C’era una volta… a Hollywood, la nona e, si vocifera, penultima pellicola di Quentin Tarantino, girata in 35mm, racconta le vicende di un attore western, Rick Dalton (Leonardo DiCaprio) il quale, sempre affiancato dal suo stuntman Cliff Booth (Brad Pitt), tenta di affrancarsi dalla carriera televisiva e diventare una star del cinema.
Siamo alla fine degli anni Sessanta – una fase di grandi cambiamenti per il cinema americano – e alle vicende della coppia si aggiunge quella di Sharon Tate (interpretata da Margot Robbie), la giovane e affascinante moglie del regista Roman Polanski, ritratta qui spensierata e soddisfatta delle parti ottenute nei propri film. Chi è appassionato di racconti hollywoodiani, sa già che Quentin Tarantino ha scelto come cornice della sua vicenda di invenzione un avvenimento reale: la storia di Charles Manson e della sua setta, autori di uno degli omicidi più efferati della storia di Hollywood che però, nel film, subisce un inaspettato stravolgimento. C’era una volta… a Hollywood, nonostante sia dotato della dose di ironia e sarcasmo tipica di Tarantino, rispetto ai precedenti Django Unchained e The Hateful Eight presenta una modalità di racconto più riflessiva e piana, concentrata sullo zenit e sul declino di un attore.
C’era una volta… a Hollywood, però, è anche un film sul cinema, sui retroscena e i meccanismi produttivi, sul lavoro del set di attori e registi, che diventano frequenti occasioni di divertimento per lo spettatore: come nella scena in cui DiCaprio sembra perdere completamente il senno dopo aver sbagliato alcune battute durante le riprese, oppure in quelle in cui un Brad Pitt finisce per essere sempre l’eroe della storia (in barba agli attori, gli stuntman rischiano davvero la vita, come è rimarcato più volte).
Tra le definizioni possibili di questo film, la più adatta potrebbe essere quella di un vero e proprio inno al cinema: infatti, soprattutto nel finale (che non ha convinto parte della critica), in cui tutto il pulp e il gore tipici della produzione tarantiniana esplodono in un’escalation di violenza e sangue (che richiama anche Profondo Rosso, con le teste sbattute sugli angoli della casa), si fa spazio una riflessione sul senso del cinema stesso, e sulla sua capacità di mistificazione della realtà.
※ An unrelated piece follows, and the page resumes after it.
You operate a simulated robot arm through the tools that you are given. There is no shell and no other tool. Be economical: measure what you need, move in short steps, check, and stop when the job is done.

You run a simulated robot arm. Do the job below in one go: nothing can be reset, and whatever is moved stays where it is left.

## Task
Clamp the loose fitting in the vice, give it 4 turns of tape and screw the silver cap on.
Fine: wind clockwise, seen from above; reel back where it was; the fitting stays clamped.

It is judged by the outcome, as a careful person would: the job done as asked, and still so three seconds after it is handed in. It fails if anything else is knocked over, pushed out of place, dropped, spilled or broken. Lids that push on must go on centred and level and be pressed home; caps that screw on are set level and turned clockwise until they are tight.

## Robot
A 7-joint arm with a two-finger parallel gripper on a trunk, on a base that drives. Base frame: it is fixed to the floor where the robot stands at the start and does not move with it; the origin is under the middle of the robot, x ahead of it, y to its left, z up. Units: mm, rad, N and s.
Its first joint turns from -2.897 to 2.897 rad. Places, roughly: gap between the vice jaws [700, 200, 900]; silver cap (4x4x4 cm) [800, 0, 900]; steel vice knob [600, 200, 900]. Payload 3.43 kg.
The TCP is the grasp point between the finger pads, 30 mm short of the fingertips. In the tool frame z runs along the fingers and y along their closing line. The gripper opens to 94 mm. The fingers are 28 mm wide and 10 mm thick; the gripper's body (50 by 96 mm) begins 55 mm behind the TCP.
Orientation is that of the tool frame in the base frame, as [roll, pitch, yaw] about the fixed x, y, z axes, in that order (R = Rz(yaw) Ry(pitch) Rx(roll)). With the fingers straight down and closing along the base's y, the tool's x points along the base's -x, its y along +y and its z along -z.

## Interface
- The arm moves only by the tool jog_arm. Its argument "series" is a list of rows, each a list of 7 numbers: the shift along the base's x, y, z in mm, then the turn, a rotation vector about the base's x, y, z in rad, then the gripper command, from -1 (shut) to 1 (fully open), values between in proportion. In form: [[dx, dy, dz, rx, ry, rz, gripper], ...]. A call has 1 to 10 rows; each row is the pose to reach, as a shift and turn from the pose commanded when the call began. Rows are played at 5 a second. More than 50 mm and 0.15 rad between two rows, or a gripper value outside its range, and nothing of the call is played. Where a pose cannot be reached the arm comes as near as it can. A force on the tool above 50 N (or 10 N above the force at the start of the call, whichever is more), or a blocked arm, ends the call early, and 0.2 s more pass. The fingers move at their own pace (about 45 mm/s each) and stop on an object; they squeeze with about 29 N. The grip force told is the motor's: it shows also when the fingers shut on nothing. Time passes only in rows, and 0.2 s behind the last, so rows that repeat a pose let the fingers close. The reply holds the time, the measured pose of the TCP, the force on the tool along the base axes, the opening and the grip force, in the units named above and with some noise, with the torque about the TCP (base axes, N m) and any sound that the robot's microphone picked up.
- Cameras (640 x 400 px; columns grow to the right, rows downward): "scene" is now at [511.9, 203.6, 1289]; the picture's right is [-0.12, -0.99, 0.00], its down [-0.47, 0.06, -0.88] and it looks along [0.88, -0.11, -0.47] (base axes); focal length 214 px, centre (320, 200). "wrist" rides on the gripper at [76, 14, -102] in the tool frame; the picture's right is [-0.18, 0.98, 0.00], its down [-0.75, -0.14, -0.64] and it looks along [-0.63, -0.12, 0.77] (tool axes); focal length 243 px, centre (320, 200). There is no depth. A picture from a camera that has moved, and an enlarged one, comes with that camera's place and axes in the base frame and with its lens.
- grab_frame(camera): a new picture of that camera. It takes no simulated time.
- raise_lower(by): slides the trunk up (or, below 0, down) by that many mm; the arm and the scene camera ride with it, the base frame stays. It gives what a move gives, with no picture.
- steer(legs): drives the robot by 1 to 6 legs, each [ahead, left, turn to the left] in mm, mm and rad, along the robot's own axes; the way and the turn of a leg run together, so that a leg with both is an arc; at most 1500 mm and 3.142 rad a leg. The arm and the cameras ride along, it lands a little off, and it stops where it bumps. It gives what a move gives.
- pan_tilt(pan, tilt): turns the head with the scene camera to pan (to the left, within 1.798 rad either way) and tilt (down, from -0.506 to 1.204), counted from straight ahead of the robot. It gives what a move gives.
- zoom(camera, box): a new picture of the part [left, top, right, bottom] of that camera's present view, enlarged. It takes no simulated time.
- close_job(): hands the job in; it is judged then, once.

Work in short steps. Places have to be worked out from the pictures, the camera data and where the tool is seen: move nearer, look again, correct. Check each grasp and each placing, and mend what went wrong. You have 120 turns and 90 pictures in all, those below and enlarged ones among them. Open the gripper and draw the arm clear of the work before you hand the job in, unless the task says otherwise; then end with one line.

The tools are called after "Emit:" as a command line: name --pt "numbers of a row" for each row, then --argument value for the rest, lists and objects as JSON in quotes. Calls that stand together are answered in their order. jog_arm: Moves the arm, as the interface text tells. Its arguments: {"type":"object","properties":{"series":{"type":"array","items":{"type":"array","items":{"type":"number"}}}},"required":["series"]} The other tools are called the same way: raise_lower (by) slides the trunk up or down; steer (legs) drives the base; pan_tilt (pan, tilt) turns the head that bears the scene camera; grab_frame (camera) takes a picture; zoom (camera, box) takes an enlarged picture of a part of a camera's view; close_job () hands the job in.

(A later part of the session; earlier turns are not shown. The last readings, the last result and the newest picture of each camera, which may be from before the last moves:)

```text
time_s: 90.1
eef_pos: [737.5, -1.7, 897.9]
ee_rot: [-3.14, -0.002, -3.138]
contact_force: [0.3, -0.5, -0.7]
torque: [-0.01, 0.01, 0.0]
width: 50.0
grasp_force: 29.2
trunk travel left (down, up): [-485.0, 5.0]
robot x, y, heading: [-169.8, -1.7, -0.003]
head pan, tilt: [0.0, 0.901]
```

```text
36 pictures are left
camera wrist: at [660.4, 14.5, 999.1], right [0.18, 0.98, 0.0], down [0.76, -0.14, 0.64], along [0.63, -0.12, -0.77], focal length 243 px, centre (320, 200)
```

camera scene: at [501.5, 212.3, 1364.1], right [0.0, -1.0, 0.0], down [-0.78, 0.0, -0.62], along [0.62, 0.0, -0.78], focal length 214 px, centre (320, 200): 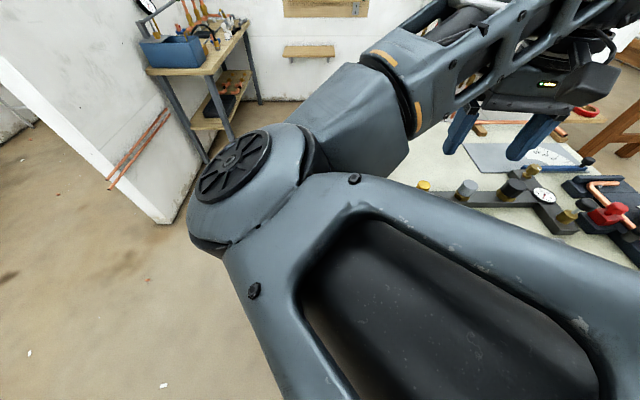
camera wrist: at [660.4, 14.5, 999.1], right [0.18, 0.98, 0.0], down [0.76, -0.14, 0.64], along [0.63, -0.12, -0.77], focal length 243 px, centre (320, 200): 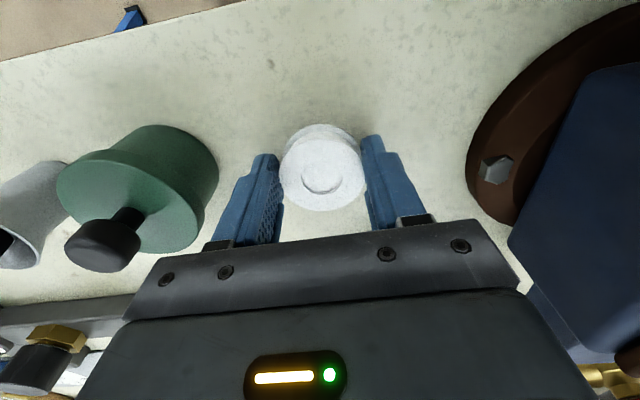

Per Tarantino, e questo è già avvenuto in precedenza, il cinema può infatti riscrivere la Storia: se in Bastardi senza gloria Hitler può essere massacrato a colpi di mitra, in C’era una volta… a Hollywood i fatti reali della vicenda Manson possono trovare un diverso esito. Nonostante alcuni risvolti inaspettati per un regista che ama cancellare i confini tra film di serie A e quelli di serie B, i tropes compaiono tutti: dall’ironia alla violenza, senza dimenticare il feticismo dei piedi femminili, i virtuosistici piani sequenza, la passione per il mexican stand-off, le sigarette e gli elementi della cultura pop.
Il film ha convinto il pubblico di Cannes, che lo ha salutato con una standing ovation di ben sette minuti, e probabilmente convincerà il pubblico nelle sale. Così è stato alla prima torinese: la nona pellicola di Tarantino sa ancora coinvolgere la folla di cinefili nella sala gremita del Cinema Massimo. Il pubblico, ancor prima di sedersi, fischia per chiedere il silenzio, con gli occhi carichi di aspettative puntati verso lo schermo, come davanti a un oggetto sacro.